SOURCE DATA >>

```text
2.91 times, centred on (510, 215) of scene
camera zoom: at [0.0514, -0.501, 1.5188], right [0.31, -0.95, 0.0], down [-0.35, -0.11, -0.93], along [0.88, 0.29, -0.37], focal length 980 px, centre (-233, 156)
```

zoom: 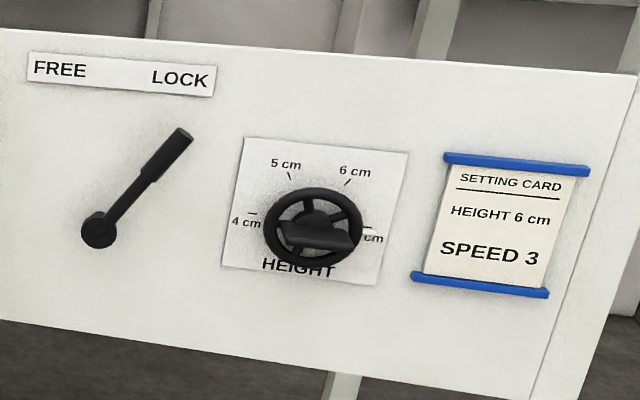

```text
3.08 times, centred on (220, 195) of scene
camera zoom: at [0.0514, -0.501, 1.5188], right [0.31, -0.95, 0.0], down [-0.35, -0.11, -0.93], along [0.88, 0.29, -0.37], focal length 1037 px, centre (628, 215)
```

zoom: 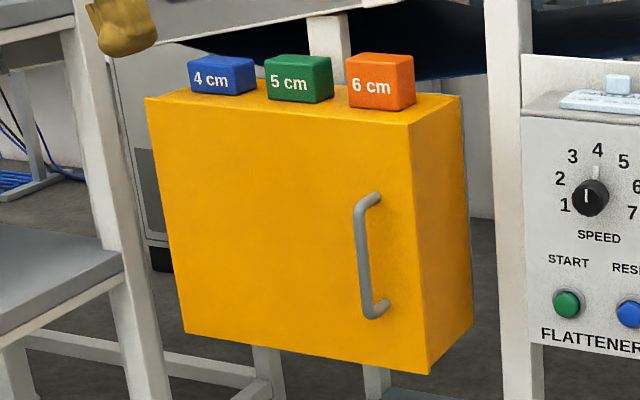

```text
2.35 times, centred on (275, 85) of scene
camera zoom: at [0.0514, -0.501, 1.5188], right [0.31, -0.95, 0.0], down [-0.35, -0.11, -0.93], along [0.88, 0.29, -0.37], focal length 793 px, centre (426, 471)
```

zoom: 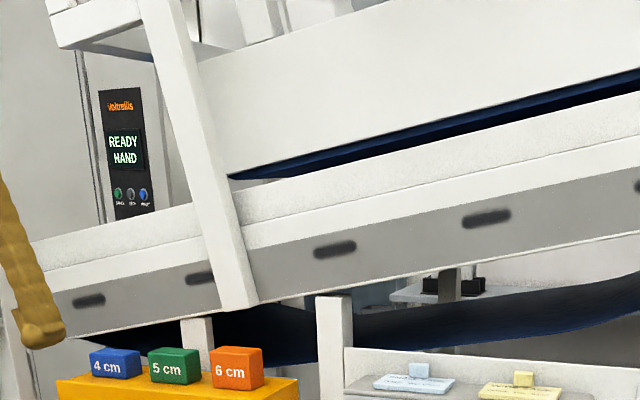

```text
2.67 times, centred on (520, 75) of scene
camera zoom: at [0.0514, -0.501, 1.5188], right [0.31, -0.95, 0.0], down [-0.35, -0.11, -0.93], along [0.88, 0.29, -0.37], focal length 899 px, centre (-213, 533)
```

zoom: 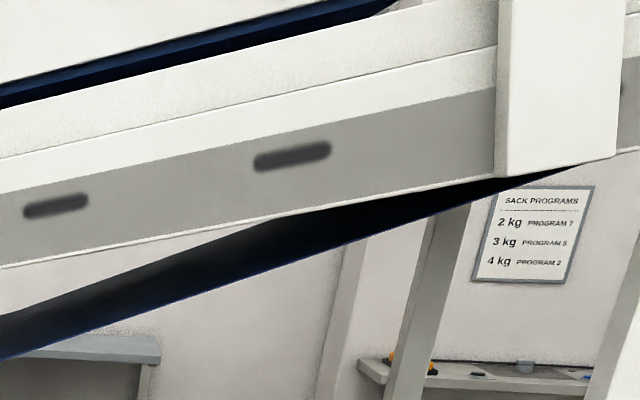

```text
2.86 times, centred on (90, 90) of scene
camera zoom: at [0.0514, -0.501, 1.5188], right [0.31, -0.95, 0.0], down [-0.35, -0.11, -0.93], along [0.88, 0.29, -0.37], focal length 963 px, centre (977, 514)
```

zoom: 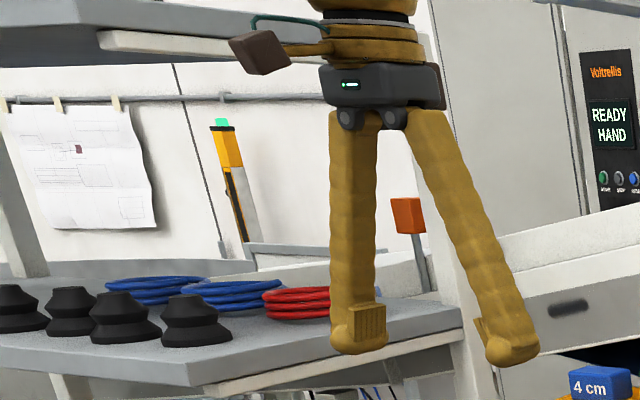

EXERCISE GOAL >> Output the material word for word, omitting its pictures. Give them as a JSON list of strings, one for each line, with blank lines left out.

SOLUTION FOR THIS EXERCISE >>
[
  "```text",
  "2.91 times, centred on (510, 215) of scene",
  "camera zoom: at [0.0514, -0.501, 1.5188], right [0.31, -0.95, 0.0], down [-0.35, -0.11, -0.93], along [0.88, 0.29, -0.37], focal length 980 px, centre (-233, 156)",
  "```",
  "zoom: ",
  "```text",
  "3.08 times, centred on (220, 195) of scene",
  "camera zoom: at [0.0514, -0.501, 1.5188], right [0.31, -0.95, 0.0], down [-0.35, -0.11, -0.93], along [0.88, 0.29, -0.37], focal length 1037 px, centre (628, 215)",
  "```",
  "zoom: ",
  "```text",
  "2.35 times, centred on (275, 85) of scene",
  "camera zoom: at [0.0514, -0.501, 1.5188], right [0.31, -0.95, 0.0], down [-0.35, -0.11, -0.93], along [0.88, 0.29, -0.37], focal length 793 px, centre (426, 471)",
  "```",
  "zoom: ",
  "```text",
  "2.67 times, centred on (520, 75) of scene",
  "camera zoom: at [0.0514, -0.501, 1.5188], right [0.31, -0.95, 0.0], down [-0.35, -0.11, -0.93], along [0.88, 0.29, -0.37], focal length 899 px, centre (-213, 533)",
  "```",
  "zoom: ",
  "```text",
  "2.86 times, centred on (90, 90) of scene",
  "camera zoom: at [0.0514, -0.501, 1.5188], right [0.31, -0.95, 0.0], down [-0.35, -0.11, -0.93], along [0.88, 0.29, -0.37], focal length 963 px, centre (977, 514)",
  "```",
  "zoom: "
]